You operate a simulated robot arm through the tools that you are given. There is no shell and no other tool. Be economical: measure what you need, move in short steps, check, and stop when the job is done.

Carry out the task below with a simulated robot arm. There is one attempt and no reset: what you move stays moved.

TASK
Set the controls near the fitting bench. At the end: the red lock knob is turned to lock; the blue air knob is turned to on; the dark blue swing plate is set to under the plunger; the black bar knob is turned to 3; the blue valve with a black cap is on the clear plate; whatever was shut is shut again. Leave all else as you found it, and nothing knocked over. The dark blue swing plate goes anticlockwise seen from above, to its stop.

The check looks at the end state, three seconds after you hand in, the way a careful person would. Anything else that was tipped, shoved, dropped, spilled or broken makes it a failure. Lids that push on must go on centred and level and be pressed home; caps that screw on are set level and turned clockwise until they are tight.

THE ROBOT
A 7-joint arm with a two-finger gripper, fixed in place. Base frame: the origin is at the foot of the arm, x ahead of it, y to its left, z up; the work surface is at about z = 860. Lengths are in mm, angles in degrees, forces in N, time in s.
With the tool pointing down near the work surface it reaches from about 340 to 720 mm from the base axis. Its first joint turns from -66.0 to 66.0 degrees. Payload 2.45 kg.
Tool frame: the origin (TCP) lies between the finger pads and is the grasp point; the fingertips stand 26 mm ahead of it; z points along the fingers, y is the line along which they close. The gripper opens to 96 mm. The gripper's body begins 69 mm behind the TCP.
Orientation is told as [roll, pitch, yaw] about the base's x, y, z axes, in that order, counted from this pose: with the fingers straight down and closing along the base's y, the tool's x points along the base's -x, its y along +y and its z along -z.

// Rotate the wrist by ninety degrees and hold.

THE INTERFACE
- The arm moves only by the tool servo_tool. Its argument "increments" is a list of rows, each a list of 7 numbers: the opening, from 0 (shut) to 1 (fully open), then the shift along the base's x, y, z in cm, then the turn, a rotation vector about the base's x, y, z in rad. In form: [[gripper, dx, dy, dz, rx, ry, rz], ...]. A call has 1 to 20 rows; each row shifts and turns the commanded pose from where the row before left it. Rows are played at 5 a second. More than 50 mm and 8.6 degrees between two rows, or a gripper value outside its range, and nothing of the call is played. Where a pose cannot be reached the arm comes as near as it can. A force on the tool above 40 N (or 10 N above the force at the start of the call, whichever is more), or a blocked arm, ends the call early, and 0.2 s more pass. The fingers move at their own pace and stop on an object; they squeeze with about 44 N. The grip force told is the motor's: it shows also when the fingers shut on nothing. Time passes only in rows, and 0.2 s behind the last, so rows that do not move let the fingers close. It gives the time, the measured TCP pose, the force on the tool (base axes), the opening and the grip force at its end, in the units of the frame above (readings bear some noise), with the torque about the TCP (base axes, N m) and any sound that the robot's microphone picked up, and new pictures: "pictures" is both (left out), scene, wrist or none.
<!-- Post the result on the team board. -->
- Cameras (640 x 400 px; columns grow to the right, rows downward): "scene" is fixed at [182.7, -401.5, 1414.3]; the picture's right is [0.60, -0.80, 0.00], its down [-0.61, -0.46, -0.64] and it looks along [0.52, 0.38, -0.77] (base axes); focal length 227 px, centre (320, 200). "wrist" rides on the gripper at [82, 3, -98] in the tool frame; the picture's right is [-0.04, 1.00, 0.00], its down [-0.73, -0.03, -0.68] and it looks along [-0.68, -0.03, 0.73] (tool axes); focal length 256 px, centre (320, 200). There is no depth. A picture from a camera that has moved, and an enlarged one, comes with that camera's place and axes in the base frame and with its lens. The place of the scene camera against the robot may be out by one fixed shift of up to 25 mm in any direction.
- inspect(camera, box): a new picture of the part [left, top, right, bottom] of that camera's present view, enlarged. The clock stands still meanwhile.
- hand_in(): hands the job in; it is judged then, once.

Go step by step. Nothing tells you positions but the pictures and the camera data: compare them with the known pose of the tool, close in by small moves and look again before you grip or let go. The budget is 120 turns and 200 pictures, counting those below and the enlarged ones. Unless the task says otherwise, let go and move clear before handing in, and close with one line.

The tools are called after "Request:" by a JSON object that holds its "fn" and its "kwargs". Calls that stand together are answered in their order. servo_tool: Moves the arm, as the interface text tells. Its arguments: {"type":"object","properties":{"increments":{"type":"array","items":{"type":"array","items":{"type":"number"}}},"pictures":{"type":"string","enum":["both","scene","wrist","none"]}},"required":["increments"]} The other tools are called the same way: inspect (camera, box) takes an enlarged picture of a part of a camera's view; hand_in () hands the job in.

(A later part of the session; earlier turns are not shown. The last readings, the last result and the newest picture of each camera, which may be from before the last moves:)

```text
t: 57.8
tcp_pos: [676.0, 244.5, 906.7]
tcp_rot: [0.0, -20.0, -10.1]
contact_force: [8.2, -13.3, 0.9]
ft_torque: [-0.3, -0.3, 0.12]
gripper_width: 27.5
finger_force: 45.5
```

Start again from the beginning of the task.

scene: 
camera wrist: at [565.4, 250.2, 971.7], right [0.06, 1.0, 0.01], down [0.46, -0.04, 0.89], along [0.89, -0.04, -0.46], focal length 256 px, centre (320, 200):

_ _ _ _ _ _ _

▶ **Work required**
Repeat the lines above exactly.

▶ **Answer for this exercise**
You operate a simulated robot arm through the tools that you are given. There is no shell and no other tool. Be economical: measure what you need, move in short steps, check, and stop when the job is done.

Carry out the task below with a simulated robot arm. There is one attempt and no reset: what you move stays moved.

TASK
Set the controls near the fitting bench. At the end: the red lock knob is turned to lock; the blue air knob is turned to on; the dark blue swing plate is set to under the plunger; the black bar knob is turned to 3; the blue valve with a black cap is on the clear plate; whatever was shut is shut again. Leave all else as you found it, and nothing knocked over. The dark blue swing plate goes anticlockwise seen from above, to its stop.

The check looks at the end state, three seconds after you hand in, the way a careful person would. Anything else that was tipped, shoved, dropped, spilled or broken makes it a failure. Lids that push on must go on centred and level and be pressed home; caps that screw on are set level and turned clockwise until they are tight.

THE ROBOT
A 7-joint arm with a two-finger gripper, fixed in place. Base frame: the origin is at the foot of the arm, x ahead of it, y to its left, z up; the work surface is at about z = 860. Lengths are in mm, angles in degrees, forces in N, time in s.
With the tool pointing down near the work surface it reaches from about 340 to 720 mm from the base axis. Its first joint turns from -66.0 to 66.0 degrees. Payload 2.45 kg.
Tool frame: the origin (TCP) lies between the finger pads and is the grasp point; the fingertips stand 26 mm ahead of it; z points along the fingers, y is the line along which they close. The gripper opens to 96 mm. The gripper's body begins 69 mm behind the TCP.
Orientation is told as [roll, pitch, yaw] about the base's x, y, z axes, in that order, counted from this pose: with the fingers straight down and closing along the base's y, the tool's x points along the base's -x, its y along +y and its z along -z.

// Rotate the wrist by ninety degrees and hold.

THE INTERFACE
- The arm moves only by the tool servo_tool. Its argument "increments" is a list of rows, each a list of 7 numbers: the opening, from 0 (shut) to 1 (fully open), then the shift along the base's x, y, z in cm, then the turn, a rotation vector about the base's x, y, z in rad. In form: [[gripper, dx, dy, dz, rx, ry, rz], ...]. A call has 1 to 20 rows; each row shifts and turns the commanded pose from where the row before left it. Rows are played at 5 a second. More than 50 mm and 8.6 degrees between two rows, or a gripper value outside its range, and nothing of the call is played. Where a pose cannot be reached the arm comes as near as it can. A force on the tool above 40 N (or 10 N above the force at the start of the call, whichever is more), or a blocked arm, ends the call early, and 0.2 s more pass. The fingers move at their own pace and stop on an object; they squeeze with about 44 N. The grip force told is the motor's: it shows also when the fingers shut on nothing. Time passes only in rows, and 0.2 s behind the last, so rows that do not move let the fingers close. It gives the time, the measured TCP pose, the force on the tool (base axes), the opening and the grip force at its end, in the units of the frame above (readings bear some noise), with the torque about the TCP (base axes, N m) and any sound that the robot's microphone picked up, and new pictures: "pictures" is both (left out), scene, wrist or none.
<!-- Post the result on the team board. -->
- Cameras (640 x 400 px; columns grow to the right, rows downward): "scene" is fixed at [182.7, -401.5, 1414.3]; the picture's right is [0.60, -0.80, 0.00], its down [-0.61, -0.46, -0.64] and it looks along [0.52, 0.38, -0.77] (base axes); focal length 227 px, centre (320, 200). "wrist" rides on the gripper at [82, 3, -98] in the tool frame; the picture's right is [-0.04, 1.00, 0.00], its down [-0.73, -0.03, -0.68] and it looks along [-0.68, -0.03, 0.73] (tool axes); focal length 256 px, centre (320, 200). There is no depth. A picture from a camera that has moved, and an enlarged one, comes with that camera's place and axes in the base frame and with its lens. The place of the scene camera against the robot may be out by one fixed shift of up to 25 mm in any direction.
- inspect(camera, box): a new picture of the part [left, top, right, bottom] of that camera's present view, enlarged. The clock stands still meanwhile.
- hand_in(): hands the job in; it is judged then, once.

Go step by step. Nothing tells you positions but the pictures and the camera data: compare them with the known pose of the tool, close in by small moves and look again before you grip or let go. The budget is 120 turns and 200 pictures, counting those below and the enlarged ones. Unless the task says otherwise, let go and move clear before handing in, and close with one line.

The tools are called after "Request:" by a JSON object that holds its "fn" and its "kwargs". Calls that stand together are answered in their order. servo_tool: Moves the arm, as the interface text tells. Its arguments: {"type":"object","properties":{"increments":{"type":"array","items":{"type":"array","items":{"type":"number"}}},"pictures":{"type":"string","enum":["both","scene","wrist","none"]}},"required":["increments"]} The other tools are called the same way: inspect (camera, box) takes an enlarged picture of a part of a camera's view; hand_in () hands the job in.

(A later part of the session; earlier turns are not shown. The last readings, the last result and the newest picture of each camera, which may be from before the last moves:)

```text
t: 57.8
tcp_pos: [676.0, 244.5, 906.7]
tcp_rot: [0.0, -20.0, -10.1]
contact_force: [8.2, -13.3, 0.9]
ft_torque: [-0.3, -0.3, 0.12]
gripper_width: 27.5
finger_force: 45.5
```

Start again from the beginning of the task.

scene: 
camera wrist: at [565.4, 250.2, 971.7], right [0.06, 1.0, 0.01], down [0.46, -0.04, 0.89], along [0.89, -0.04, -0.46], focal length 256 px, centre (320, 200):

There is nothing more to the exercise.